3.5/5 from Rolling Stone for an unconventional indie (or, that's how they would view it) album by a band that most people haven't heard of yet actually isn't so bad. Especially for a first major label effort. Considering most of Rolling Stone's "best of" lists for each year contain albums that received 4 or even 3.5 stars... That's not bad at all.
I don't think 3.5 stars is bad...there are many more at 3 than at 4 and basically none at 5...it all makes me think of Adam Sandler in Spanglish yelling F U when he gets 4 stars!
Rolling Stone = Child, please. It's basically a hip culture mag. But it's cool to see them get some recognition, considering most of the albums they review don't get even a 4.
--
I'm like my grandma: short, but I stand tall, playing every card that's dealt to me. Some days are aces, and some days are faces, and some days are twos and threes.
Generally, for Rolling Stone, this is how I've perceived their rating system from how they typically rate music:
2 stars: Passable (possibly deemed bad)
2.5 stars: Some redeeming qualities, but mostly passable (possibly deemed bad)
3 stars: Averageish...
3.5 stars: Good
4 stars: Great!; very much noteworthy
4.5 stars: Increeeeedible
5 stars: Godly (Pretty much everything Beatles and many classics of the music genre.)

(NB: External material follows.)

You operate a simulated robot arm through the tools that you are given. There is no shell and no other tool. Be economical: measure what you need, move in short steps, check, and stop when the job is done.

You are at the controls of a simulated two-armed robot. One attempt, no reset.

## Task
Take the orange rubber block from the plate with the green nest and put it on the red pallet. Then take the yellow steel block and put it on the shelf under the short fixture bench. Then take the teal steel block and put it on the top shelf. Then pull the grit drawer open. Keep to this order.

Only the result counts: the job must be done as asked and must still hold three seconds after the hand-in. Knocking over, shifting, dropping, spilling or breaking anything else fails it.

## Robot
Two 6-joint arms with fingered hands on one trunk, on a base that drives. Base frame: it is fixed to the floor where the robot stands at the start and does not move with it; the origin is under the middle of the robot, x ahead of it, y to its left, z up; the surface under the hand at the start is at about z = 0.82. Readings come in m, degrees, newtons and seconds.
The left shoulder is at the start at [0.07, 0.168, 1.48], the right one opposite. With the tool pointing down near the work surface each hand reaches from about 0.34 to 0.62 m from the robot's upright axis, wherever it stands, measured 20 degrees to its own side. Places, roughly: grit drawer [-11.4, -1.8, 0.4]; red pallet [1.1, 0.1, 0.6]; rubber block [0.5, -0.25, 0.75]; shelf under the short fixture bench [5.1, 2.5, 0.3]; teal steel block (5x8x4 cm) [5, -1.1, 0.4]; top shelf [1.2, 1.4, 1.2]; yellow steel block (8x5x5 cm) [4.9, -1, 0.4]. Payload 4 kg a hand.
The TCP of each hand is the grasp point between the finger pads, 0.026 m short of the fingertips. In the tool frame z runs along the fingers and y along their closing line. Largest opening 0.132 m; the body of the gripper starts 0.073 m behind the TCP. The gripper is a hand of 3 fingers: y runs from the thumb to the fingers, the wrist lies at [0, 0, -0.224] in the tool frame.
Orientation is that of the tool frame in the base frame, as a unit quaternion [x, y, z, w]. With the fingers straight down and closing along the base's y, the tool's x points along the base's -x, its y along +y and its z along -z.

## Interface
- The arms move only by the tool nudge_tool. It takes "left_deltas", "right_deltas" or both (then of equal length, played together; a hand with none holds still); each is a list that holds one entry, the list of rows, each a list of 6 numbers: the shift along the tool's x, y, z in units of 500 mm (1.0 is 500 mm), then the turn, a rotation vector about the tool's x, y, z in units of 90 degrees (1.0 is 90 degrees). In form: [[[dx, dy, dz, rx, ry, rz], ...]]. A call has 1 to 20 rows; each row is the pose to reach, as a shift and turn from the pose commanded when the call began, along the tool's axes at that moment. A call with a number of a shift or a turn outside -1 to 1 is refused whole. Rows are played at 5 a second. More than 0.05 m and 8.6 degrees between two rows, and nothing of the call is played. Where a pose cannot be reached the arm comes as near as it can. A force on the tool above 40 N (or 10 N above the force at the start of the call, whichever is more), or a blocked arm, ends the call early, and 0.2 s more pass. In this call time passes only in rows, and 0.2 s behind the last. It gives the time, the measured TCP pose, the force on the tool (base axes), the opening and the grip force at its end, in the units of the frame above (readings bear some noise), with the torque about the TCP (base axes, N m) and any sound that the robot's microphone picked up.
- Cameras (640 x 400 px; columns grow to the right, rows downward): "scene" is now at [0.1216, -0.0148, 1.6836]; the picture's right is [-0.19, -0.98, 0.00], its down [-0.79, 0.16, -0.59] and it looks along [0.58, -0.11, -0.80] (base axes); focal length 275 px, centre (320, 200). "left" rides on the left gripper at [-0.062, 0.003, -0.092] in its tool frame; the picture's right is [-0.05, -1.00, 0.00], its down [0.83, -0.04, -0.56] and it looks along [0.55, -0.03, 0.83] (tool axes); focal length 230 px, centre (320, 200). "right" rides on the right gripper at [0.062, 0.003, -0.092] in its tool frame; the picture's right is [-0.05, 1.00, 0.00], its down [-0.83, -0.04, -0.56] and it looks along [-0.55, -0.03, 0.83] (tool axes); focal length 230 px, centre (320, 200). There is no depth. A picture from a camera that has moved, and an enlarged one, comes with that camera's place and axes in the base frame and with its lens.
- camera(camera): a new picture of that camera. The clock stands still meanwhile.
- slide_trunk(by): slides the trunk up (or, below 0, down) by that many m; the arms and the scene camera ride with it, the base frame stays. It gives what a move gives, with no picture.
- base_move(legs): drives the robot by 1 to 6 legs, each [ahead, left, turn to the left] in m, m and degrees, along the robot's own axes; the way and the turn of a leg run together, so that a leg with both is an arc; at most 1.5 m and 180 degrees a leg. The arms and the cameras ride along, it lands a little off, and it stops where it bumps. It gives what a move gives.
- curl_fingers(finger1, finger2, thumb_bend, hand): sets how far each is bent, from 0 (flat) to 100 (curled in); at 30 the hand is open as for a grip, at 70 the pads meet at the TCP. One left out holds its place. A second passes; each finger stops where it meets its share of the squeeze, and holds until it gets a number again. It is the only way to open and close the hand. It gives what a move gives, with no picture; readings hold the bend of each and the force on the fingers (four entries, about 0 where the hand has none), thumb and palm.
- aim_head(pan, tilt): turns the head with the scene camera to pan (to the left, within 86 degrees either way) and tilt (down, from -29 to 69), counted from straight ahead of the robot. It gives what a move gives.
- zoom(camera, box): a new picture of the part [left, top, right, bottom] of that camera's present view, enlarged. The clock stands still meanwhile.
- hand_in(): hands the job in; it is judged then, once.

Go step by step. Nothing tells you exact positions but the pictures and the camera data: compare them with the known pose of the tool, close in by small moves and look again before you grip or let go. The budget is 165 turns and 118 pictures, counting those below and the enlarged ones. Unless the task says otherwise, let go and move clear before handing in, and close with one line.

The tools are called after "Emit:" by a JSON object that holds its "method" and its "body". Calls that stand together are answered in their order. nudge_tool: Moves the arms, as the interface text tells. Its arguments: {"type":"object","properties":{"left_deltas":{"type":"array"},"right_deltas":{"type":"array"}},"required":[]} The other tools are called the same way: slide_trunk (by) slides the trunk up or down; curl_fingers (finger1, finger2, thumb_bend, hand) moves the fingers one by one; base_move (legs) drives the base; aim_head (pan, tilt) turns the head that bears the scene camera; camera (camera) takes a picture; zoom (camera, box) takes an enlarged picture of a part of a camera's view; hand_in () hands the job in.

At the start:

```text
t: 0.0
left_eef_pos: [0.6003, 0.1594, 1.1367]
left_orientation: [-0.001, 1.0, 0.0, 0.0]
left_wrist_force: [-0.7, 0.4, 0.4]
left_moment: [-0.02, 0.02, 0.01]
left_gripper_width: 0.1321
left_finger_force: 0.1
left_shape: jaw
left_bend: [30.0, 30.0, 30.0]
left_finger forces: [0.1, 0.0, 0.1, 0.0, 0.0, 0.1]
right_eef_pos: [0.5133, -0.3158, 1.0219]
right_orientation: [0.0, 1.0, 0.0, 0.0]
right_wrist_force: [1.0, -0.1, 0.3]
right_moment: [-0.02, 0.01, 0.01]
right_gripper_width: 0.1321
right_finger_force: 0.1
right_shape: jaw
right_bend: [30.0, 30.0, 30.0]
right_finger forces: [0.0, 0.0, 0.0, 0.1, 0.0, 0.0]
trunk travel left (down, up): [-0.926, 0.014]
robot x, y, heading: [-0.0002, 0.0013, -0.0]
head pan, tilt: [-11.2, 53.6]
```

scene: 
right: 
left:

Considering the number of really great albums that have received a 3 from Rolling Stone... I think we're doing okay. And for all we know this may be one of those albums they suddenly change their minds about in the future... or throw on their best album of the year list... Oh, Rolling Stone.
Well, I still read RS semi-regularly and have for years. I understand that we all think the record is worth a 5 on the scale, but the fact that it got a 3.5 is really not a bad thing. As Erik said there are often albums rated 3.5 which end up on the year end best of lists. I think they define 3 as good, 4 as excellent, and 5 as classic, and very few albums are rated above a 4. Anyway, I see this as a good thing so I'm gonna keep whistling At The Beach, and riding the high of the media circus that the release of TAB's major label debut has become. And it spread...
I do really like the 3.5=child please comment though...
--
"If you’re loved by someone, you’re never rejected
Decide what to be and go be it"
Chill out everyone. It's just one writer's opinion. It's not like all of the magazine's writers got together and came up with a slightly above average consensus. That said I would have been pissed if they got anything less than 3 stars, and I haven't even heard the album.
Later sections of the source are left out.